しかし、企画の初期段階というのは次々と新たな事態が発生するため、必要となる情報ソースが一定しづらい。

平準化を焦って無理に固定すると、酷い陳腐化が起こります。
これが、現場にとっては何よりも迷惑なのです。

理想を言えば、このように使いたいのではないでしょうか。
・広範囲な情報の随時更新
・状況に応じた適切な情報ソース選択と、抽出元の随時切り替え可能
・抽出元に応じた画面デザインの切り替わり

これを実現させようとしたら、サーバの負荷や、利用者たちの目まぐるしい頭脳の酷使が想像されます。
サーバのグレードを桁違いにアップグレードし、BIツールの専任職を大量に常駐させなければならないでしょう。

●戦略的利用と戦術的利用の違い

BIツールというのは基本的に、戦略を戦術に展開させるための仕組です。

しかし「自分はBIオペレーション担当だから、戦略の担当者だ」と言うことはできません。
なぜなら、オペレーション自体は繰返しの戦術的作業だからです。

そういう意味でBIツールは、戦略側と戦術側をつなぐものであって、私が思う『使いどころ』は、戦略側の働きのことです。

どういう働きかというと、概ね以下のとおりです。

「どの情報ソースを選び、そこからどのデータを取り出せば、戦略目的が達成できるか?」

最初にそれを決定し、次に

「それらをどんな形でBIツール内に格納すると効果的か?」

を決めることです。

さらに画面のデザイニングなどがありますが、これらはいずれも室内での働きであり、これだけでは不十分なのです。

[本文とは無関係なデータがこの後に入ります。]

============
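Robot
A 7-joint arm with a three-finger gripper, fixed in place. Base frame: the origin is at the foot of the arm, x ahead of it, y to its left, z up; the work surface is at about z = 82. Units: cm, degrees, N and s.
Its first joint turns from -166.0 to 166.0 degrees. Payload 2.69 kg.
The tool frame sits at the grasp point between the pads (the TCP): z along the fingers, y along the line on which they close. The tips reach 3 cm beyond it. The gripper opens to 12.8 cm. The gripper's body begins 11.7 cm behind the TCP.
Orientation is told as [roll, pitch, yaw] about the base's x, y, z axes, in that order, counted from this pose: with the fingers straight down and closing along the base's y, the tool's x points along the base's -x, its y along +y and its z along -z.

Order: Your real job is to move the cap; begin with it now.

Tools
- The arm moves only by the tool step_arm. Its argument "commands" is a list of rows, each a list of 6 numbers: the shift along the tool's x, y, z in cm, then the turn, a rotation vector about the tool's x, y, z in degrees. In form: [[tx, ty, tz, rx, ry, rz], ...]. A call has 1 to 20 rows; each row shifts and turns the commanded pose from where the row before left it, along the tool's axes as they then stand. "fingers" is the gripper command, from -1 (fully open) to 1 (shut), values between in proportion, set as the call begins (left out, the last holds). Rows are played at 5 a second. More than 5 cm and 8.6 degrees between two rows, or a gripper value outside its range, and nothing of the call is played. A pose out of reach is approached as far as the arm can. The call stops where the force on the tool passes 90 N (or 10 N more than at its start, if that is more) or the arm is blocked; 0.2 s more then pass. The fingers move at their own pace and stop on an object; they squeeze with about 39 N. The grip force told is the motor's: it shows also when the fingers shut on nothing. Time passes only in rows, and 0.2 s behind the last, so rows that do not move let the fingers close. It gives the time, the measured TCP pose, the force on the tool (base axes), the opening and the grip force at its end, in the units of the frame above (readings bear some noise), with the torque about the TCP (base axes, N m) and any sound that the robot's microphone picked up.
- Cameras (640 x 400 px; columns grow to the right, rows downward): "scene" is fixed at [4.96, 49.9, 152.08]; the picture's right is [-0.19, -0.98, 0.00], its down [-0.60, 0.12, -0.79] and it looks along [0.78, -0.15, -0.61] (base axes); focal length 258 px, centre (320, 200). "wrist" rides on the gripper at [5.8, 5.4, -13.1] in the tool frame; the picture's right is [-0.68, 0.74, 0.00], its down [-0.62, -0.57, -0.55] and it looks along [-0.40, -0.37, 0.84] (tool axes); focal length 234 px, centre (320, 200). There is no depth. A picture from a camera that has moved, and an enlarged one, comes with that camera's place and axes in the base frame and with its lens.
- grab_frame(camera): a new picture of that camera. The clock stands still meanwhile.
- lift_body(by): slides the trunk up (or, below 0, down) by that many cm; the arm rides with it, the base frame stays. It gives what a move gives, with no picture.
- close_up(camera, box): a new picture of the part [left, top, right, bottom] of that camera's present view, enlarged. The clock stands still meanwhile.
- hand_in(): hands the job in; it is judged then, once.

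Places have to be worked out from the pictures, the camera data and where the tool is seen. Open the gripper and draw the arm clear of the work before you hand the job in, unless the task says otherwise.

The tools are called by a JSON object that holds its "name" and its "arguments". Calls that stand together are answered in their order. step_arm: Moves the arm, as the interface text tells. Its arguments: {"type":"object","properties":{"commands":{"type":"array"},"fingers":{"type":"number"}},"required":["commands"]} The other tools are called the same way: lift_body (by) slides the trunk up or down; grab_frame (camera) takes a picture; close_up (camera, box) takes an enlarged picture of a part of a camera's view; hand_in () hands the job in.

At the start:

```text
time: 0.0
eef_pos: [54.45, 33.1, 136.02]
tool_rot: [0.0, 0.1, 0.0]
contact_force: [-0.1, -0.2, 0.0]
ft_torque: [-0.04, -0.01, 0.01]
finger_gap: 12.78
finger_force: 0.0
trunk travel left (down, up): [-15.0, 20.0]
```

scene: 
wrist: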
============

企画を完全なものにするために、もうひとつ必須条件を満たす必要があります。

社内データの発生源である、各種作業現場への介入です。

これは、室内で自分の机に向かっているだけでは絶対に行えません。

吸い上げたデータから読み取れる不合理な現場の動きの是正や、今後の戦略上で新たに必要となるオペレーションを現場に施すためには、企画者自身が現状を知っていなければなりません。

アイデアばかりが光っていても、現場の姿を実感していなければ、所詮は絵に描いた餅になります。

ゆえに、企画部門は、頭脳系でありつつ人情にも敏感な、現場主義な人が務めるのが最適と思います。
弾の飛んでこない安全な場所からモノを言うだけの人は、一流とは言えないと思っています。

大企業の企画部門がこの現場介入をしようとしてもまず不可能ですが、比較的規模が小さな企業ならやりやすい。
もしこれを実施できれば非常に良質な仕組ができるので、戦術効率は飛躍的に上がり、業績にも反映するでしょう。

ここまで知ったうえでのBIツール導入計画なら、望む結果を実現させやすくなります。

逆に、「システム化だ、BIツールだ」と安易に考えて大金を使ったところで、いたずらに業務を複雑化させ、無用な摩擦を生みます。

ひねくりまわしてもっともらしい資料を作るヘビーユーザーが、我が物顔でハイテクツールの第一人者になり、戦略と戦術をゴチャゴチャにしたときの上司のやりづらさの温床になるケースもありますので、こういったものの扱いには十分注意してください。